** Problem statement **
Up to and including the line that contains "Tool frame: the", write out each line of the material from its first line, exactly.

↓↓↓

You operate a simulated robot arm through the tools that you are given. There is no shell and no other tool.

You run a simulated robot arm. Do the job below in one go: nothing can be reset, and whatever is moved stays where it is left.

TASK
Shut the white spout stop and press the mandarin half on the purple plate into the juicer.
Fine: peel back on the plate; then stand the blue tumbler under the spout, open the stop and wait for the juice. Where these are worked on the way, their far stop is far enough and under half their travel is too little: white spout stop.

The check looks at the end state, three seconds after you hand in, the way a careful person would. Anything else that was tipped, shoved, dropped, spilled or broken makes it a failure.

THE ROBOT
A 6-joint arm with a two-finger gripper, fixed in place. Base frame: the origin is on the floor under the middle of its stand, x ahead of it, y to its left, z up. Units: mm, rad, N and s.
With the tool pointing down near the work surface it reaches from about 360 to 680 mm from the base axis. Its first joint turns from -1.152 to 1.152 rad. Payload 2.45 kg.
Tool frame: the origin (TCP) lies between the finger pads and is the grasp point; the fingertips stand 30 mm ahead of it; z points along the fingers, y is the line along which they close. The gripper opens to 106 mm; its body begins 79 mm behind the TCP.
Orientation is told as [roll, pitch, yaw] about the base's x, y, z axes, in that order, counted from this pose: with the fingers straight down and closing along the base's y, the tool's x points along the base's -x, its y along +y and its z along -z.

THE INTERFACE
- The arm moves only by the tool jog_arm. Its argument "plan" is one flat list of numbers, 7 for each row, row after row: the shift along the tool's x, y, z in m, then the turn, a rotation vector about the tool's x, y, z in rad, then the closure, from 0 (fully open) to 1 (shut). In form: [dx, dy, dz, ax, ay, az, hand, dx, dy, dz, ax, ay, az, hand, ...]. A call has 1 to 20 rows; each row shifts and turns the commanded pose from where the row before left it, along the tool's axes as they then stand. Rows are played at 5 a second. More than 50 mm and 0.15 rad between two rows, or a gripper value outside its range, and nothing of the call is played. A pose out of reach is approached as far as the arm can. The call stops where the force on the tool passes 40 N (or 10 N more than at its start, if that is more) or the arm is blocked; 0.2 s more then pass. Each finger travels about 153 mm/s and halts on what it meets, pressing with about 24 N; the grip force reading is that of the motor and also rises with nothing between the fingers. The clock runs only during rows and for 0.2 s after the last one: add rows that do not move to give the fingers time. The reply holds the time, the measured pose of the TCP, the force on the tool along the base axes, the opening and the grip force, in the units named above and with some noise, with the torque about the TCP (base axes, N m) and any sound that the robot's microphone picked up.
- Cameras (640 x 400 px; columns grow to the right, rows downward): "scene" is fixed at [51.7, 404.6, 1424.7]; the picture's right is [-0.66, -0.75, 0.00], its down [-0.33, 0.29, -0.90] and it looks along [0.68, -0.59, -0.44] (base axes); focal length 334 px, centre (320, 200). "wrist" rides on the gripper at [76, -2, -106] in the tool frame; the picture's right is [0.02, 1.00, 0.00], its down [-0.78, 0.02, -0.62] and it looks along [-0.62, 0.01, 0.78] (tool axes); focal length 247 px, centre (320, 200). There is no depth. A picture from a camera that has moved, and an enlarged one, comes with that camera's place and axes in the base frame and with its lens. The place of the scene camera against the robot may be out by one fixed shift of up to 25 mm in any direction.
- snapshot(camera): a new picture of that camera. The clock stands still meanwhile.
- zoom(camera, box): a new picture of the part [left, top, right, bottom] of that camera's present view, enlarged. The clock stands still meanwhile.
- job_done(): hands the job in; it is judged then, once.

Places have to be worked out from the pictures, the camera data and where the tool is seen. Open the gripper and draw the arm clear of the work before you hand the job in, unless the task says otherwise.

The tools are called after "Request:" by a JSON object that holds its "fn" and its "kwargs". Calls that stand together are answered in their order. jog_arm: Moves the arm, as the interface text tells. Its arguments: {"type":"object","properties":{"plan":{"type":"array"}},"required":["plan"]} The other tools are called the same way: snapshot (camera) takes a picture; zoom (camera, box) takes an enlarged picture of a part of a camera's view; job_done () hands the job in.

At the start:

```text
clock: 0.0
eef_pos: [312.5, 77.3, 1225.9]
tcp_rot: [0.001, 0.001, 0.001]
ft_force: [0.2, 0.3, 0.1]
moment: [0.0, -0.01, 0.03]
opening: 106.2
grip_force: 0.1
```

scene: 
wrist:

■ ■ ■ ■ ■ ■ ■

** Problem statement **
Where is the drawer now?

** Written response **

↑↑↑

** Written response **
You operate a simulated robot arm through the tools that you are given. There is no shell and no other tool.

You run a simulated robot arm. Do the job below in one go: nothing can be reset, and whatever is moved stays where it is left.

TASK
Shut the white spout stop and press the mandarin half on the purple plate into the juicer.
Fine: peel back on the plate; then stand the blue tumbler under the spout, open the stop and wait for the juice. Where these are worked on the way, their far stop is far enough and under half their travel is too little: white spout stop.

The check looks at the end state, three seconds after you hand in, the way a careful person would. Anything else that was tipped, shoved, dropped, spilled or broken makes it a failure.

THE ROBOT
A 6-joint arm with a two-finger gripper, fixed in place. Base frame: the origin is on the floor under the middle of its stand, x ahead of it, y to its left, z up. Units: mm, rad, N and s.
With the tool pointing down near the work surface it reaches from about 360 to 680 mm from the base axis. Its first joint turns from -1.152 to 1.152 rad. Payload 2.45 kg.
Tool frame: the origin (TCP) lies between the finger pads and is the grasp point; the fingertips stand 30 mm ahead of it; z points along the fingers, y is the line along which they close. The gripper opens to 106 mm; its body begins 79 mm behind the TCP.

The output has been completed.